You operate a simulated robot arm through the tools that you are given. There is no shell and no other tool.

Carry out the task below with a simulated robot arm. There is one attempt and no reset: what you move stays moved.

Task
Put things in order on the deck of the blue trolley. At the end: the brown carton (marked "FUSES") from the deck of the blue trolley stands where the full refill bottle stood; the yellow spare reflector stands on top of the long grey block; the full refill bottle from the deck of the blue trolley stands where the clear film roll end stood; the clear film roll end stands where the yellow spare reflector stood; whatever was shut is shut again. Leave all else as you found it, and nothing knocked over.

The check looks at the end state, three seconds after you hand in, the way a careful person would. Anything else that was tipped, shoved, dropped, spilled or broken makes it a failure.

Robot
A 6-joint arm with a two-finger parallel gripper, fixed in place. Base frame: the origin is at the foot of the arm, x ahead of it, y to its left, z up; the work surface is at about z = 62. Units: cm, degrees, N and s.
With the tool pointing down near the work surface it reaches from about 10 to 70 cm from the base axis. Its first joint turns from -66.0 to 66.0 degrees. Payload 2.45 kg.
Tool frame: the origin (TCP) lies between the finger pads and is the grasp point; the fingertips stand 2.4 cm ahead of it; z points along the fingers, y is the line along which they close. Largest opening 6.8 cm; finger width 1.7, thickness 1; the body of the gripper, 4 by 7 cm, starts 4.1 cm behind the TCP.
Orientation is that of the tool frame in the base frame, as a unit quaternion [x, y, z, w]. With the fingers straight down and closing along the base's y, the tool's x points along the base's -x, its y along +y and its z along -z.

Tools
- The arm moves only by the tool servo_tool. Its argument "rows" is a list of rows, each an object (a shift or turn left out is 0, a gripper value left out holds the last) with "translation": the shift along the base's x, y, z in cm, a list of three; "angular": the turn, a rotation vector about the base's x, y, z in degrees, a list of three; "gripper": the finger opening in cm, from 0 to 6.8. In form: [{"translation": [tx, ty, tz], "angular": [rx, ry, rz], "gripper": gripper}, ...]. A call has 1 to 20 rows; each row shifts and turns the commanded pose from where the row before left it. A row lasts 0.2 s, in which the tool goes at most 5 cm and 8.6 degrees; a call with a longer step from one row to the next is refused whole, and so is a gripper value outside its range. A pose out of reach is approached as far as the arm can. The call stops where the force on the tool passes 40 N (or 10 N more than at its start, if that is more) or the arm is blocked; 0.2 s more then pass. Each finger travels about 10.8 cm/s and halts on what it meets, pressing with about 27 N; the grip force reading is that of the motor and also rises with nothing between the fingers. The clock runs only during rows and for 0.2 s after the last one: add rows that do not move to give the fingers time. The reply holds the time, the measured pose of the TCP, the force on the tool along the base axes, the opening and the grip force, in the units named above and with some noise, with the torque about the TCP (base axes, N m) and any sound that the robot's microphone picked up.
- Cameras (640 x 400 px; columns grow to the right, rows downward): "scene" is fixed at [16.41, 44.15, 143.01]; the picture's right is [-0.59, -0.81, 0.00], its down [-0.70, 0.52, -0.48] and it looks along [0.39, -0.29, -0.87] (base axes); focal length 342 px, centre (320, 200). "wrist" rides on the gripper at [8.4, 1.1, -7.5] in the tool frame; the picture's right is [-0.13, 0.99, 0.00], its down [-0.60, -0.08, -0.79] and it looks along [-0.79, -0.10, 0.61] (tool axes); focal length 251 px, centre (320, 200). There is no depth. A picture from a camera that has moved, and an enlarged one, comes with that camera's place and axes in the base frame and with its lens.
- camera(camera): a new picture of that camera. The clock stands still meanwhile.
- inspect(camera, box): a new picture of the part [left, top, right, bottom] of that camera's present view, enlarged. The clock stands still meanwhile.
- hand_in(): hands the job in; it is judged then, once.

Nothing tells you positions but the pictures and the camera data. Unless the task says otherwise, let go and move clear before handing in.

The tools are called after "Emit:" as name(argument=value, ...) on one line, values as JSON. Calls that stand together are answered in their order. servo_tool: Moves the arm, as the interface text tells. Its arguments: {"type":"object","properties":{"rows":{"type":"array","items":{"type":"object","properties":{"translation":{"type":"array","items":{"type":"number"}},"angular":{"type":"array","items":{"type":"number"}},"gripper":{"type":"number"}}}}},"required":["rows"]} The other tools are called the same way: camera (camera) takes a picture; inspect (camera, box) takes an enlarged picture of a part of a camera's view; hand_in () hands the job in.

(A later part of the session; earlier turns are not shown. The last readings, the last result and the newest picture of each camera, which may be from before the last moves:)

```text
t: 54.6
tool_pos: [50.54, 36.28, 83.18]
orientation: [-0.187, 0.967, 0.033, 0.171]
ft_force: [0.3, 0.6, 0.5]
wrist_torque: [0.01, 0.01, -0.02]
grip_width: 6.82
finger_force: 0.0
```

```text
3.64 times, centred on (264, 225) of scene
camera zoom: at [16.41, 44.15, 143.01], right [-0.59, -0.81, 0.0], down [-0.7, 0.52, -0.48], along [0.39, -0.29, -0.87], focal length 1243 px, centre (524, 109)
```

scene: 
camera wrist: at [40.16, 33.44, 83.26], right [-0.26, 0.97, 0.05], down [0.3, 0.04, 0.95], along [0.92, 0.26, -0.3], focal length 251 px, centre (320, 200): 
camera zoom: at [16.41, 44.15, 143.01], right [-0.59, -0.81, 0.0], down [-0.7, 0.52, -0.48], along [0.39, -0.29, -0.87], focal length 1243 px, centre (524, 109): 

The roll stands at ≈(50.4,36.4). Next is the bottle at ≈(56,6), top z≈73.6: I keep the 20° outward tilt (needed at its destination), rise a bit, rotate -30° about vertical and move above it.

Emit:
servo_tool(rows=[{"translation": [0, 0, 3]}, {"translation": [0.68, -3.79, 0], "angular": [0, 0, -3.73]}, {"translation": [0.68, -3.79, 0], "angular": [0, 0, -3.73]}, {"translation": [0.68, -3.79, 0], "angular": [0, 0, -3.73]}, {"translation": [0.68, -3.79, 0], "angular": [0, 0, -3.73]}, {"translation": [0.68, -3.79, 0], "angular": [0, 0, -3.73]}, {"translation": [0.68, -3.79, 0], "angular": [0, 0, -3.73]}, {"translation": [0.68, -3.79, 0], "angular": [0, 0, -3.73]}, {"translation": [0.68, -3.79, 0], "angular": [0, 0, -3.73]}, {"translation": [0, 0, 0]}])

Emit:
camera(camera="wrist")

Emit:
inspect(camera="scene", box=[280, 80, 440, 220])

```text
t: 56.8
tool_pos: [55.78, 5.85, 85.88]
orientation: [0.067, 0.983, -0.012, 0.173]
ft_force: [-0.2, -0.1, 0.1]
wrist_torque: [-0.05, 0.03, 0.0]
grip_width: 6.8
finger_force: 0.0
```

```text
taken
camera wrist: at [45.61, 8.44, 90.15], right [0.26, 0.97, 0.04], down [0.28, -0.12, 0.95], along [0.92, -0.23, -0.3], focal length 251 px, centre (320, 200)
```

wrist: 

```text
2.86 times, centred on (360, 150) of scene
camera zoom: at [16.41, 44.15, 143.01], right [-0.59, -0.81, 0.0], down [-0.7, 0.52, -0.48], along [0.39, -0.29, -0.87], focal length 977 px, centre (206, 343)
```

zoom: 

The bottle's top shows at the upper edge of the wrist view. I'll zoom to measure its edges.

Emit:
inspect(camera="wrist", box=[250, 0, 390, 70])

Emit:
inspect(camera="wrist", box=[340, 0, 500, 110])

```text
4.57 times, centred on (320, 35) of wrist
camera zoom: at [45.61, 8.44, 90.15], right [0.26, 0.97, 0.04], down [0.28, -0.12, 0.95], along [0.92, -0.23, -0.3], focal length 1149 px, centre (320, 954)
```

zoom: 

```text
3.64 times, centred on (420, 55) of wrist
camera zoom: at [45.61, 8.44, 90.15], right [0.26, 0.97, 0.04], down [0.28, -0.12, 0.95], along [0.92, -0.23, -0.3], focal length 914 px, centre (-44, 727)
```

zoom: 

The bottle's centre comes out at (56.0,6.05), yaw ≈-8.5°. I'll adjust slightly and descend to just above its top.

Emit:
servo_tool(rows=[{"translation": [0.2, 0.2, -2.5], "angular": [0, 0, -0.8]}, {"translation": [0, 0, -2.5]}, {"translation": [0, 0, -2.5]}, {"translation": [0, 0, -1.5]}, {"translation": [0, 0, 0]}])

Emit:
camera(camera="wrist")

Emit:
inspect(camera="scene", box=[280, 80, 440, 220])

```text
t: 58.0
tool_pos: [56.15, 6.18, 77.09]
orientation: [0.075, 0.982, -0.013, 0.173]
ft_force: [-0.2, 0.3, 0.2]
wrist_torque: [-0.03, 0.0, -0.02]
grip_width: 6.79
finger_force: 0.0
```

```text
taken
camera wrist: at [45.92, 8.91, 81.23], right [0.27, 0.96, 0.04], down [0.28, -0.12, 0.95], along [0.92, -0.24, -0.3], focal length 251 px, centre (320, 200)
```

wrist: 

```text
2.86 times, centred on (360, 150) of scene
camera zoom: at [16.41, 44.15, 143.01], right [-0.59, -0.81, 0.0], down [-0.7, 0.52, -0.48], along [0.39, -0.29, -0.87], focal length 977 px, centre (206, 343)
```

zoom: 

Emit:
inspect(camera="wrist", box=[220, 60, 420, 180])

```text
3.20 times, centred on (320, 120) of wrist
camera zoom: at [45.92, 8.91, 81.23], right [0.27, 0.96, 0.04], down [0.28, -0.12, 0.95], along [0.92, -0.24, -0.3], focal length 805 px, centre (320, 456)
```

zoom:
...
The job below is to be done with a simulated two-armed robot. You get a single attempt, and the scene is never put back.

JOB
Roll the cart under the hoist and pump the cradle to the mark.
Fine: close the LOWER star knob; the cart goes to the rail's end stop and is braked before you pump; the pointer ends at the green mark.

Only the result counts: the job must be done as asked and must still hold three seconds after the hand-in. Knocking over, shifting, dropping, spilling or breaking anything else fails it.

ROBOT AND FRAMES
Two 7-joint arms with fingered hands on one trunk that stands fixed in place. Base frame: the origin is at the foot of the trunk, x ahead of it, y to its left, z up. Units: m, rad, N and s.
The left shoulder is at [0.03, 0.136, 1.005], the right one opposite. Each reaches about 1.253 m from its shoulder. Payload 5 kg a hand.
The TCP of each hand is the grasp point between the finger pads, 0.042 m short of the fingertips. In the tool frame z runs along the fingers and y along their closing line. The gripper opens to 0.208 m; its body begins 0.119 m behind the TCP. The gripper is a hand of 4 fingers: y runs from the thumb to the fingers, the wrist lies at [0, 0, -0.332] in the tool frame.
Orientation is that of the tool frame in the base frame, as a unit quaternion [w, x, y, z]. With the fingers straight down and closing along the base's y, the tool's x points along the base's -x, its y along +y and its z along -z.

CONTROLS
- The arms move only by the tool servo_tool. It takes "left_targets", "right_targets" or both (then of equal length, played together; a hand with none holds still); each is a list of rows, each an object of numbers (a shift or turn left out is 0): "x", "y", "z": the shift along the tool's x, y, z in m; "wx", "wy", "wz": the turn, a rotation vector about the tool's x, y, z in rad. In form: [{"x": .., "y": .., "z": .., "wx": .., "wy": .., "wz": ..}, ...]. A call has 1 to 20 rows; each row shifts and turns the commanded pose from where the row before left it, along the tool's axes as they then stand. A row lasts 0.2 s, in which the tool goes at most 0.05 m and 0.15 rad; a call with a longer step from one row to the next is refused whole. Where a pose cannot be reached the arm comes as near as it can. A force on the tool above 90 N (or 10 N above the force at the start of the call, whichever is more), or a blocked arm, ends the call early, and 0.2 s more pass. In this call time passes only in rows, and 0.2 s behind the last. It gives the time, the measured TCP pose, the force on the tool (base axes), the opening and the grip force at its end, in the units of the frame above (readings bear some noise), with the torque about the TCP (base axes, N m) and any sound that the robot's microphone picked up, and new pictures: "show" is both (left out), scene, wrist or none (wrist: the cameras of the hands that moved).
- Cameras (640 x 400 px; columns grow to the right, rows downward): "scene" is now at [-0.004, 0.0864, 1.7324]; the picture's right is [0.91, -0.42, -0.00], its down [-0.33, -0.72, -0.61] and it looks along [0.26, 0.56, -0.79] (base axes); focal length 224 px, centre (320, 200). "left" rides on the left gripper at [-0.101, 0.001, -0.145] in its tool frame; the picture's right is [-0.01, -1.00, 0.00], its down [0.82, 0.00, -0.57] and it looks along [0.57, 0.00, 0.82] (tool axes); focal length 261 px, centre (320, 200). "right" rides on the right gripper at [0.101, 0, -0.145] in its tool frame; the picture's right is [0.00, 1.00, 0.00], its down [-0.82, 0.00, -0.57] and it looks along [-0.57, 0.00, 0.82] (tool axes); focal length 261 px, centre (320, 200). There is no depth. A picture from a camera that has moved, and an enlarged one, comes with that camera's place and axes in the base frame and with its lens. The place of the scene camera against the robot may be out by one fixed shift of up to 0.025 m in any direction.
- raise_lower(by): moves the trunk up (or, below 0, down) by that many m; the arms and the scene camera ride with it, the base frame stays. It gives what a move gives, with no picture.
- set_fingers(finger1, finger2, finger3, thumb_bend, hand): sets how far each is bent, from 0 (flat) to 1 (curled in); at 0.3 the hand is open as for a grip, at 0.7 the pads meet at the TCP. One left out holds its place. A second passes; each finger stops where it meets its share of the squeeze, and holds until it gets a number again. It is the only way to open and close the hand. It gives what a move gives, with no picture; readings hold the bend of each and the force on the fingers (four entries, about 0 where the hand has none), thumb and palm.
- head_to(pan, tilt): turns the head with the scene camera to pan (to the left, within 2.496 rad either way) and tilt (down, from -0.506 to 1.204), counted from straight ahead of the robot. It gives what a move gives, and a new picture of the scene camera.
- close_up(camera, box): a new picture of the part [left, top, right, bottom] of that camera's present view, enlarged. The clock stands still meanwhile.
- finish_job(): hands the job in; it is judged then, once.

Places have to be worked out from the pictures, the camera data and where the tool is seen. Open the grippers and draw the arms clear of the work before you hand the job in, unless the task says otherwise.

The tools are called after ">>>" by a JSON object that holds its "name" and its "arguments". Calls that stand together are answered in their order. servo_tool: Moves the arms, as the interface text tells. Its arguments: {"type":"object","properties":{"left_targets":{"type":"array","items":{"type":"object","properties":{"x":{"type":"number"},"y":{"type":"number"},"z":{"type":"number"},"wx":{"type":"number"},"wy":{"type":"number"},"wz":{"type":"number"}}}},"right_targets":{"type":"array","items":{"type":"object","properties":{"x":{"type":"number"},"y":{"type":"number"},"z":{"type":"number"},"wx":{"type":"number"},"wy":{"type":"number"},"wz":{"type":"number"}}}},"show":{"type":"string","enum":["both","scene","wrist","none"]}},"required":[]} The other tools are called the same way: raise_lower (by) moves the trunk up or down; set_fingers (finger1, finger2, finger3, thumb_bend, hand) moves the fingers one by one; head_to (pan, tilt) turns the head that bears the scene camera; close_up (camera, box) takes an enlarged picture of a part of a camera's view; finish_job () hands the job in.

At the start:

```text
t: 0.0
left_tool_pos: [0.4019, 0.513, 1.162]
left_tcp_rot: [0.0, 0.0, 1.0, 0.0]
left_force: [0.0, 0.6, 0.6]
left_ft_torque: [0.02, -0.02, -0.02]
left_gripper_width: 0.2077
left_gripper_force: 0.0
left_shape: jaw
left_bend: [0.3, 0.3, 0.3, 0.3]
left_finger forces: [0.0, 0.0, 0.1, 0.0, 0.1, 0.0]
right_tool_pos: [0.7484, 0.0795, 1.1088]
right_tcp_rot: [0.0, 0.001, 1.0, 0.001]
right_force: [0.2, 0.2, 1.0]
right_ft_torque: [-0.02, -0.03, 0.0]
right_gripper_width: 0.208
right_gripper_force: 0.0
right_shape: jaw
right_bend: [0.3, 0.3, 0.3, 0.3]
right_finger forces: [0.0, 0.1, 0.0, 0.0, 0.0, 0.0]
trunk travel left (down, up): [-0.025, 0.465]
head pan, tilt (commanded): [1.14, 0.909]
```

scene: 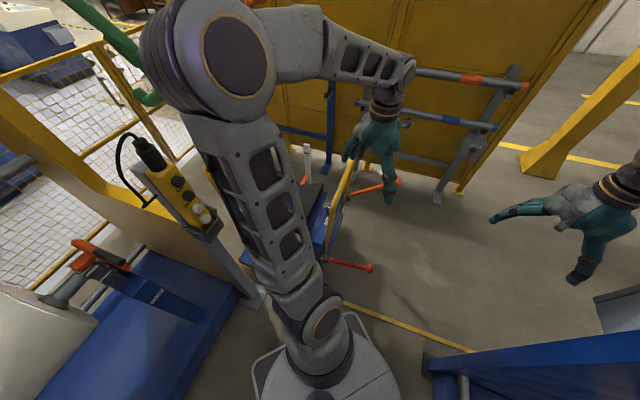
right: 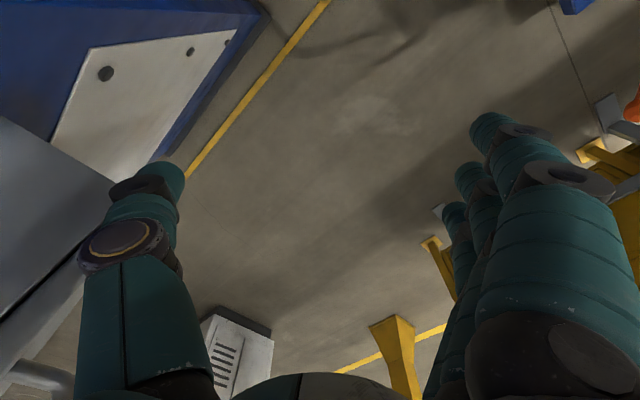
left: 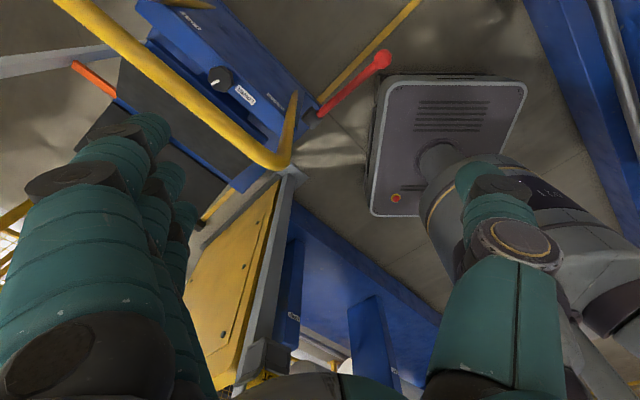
* * *
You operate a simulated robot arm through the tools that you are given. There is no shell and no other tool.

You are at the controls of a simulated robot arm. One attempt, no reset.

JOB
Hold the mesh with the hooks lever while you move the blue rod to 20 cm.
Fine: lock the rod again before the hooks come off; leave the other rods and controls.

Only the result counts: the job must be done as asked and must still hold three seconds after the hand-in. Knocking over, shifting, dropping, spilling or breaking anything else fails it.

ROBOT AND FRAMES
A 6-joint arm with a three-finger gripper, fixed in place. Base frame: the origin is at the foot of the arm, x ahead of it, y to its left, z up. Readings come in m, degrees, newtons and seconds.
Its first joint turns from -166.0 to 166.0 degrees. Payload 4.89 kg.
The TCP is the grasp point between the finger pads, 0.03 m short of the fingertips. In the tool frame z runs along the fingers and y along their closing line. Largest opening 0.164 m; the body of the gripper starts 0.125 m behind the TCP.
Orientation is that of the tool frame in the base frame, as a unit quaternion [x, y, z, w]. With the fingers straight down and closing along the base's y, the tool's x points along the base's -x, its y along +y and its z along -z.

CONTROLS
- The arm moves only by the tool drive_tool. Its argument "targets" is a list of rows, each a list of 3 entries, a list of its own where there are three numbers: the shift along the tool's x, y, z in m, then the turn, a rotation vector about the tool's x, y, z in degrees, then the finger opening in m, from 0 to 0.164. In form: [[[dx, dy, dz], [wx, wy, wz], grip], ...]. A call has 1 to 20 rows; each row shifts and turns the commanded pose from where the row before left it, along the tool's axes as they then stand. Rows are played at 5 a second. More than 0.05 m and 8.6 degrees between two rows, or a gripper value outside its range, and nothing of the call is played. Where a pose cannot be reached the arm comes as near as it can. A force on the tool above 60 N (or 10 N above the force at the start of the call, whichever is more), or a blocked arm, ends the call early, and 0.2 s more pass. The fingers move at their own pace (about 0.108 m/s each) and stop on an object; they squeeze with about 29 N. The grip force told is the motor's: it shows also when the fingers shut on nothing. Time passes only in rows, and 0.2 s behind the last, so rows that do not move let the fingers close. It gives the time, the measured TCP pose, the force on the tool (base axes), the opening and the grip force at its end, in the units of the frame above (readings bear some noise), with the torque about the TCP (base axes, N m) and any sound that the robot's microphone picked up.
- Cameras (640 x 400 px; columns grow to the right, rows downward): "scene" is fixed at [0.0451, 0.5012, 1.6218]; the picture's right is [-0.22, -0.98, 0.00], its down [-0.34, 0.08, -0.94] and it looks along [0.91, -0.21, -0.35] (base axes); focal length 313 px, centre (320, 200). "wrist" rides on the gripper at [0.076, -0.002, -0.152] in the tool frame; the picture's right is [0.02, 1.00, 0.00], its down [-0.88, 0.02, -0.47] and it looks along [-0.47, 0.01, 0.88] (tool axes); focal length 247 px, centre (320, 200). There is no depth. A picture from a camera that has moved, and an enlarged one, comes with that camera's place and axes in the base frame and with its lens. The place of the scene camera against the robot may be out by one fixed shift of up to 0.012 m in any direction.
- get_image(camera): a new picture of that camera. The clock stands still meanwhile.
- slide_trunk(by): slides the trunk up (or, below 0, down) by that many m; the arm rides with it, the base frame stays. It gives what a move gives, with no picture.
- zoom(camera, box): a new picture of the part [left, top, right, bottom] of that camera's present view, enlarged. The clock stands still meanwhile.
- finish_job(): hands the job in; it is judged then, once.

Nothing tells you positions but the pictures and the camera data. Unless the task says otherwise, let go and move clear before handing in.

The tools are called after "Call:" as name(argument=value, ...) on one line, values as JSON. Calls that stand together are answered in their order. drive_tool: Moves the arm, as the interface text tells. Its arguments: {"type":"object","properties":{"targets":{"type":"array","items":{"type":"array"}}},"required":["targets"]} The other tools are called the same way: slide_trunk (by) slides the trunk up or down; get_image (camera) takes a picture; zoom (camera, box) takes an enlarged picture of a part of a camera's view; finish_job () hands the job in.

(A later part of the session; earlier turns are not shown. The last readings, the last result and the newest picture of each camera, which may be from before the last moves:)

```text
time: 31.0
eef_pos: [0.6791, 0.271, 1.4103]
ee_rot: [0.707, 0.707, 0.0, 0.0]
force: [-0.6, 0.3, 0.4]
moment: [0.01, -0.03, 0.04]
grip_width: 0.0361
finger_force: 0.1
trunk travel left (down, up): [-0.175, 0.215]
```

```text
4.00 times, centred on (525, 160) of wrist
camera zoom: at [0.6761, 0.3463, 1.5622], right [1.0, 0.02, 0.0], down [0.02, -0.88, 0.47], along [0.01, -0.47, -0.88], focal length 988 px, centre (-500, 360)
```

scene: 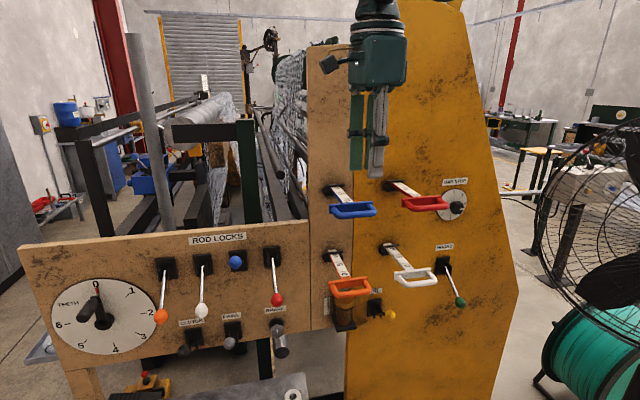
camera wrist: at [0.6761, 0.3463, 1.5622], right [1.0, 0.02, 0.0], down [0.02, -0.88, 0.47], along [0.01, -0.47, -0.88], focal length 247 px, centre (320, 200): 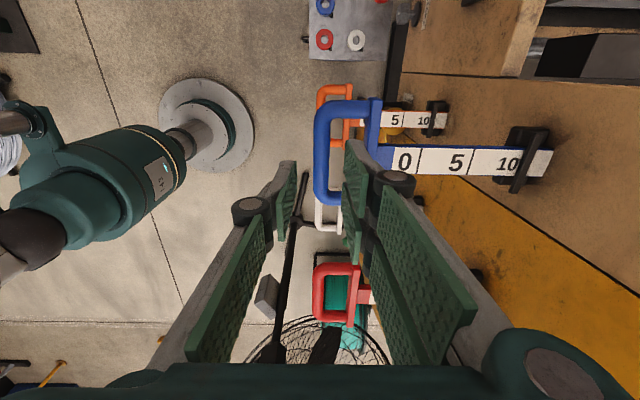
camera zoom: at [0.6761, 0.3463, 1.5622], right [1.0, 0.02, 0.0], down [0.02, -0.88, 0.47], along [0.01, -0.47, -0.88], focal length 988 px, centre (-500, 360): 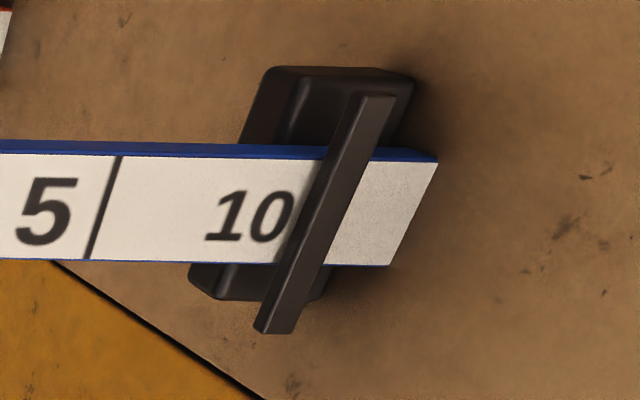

Task:
Where a line above contains the word "lies", copy that line.

Answer for this exercise:
Tool frame: the origin (TCP) lies between the finger pads and is the grasp point; the fingertips stand 2.4 cm ahead of it; z points along the fingers, y is the line along which they close. Largest opening 6.8 cm; finger width 1.7, thickness 1; the body of the gripper, 4 by 7 cm, starts 4.1 cm behind the TCP.
The TCP of each hand is the grasp point between the finger pads, 0.042 m short of the fingertips. In the tool frame z runs along the fingers and y along their closing line. The gripper opens to 0.208 m; its body begins 0.119 m behind the TCP. The gripper is a hand of 4 fingers: y runs from the thumb to the fingers, the wrist lies at [0, 0, -0.332] in the tool frame.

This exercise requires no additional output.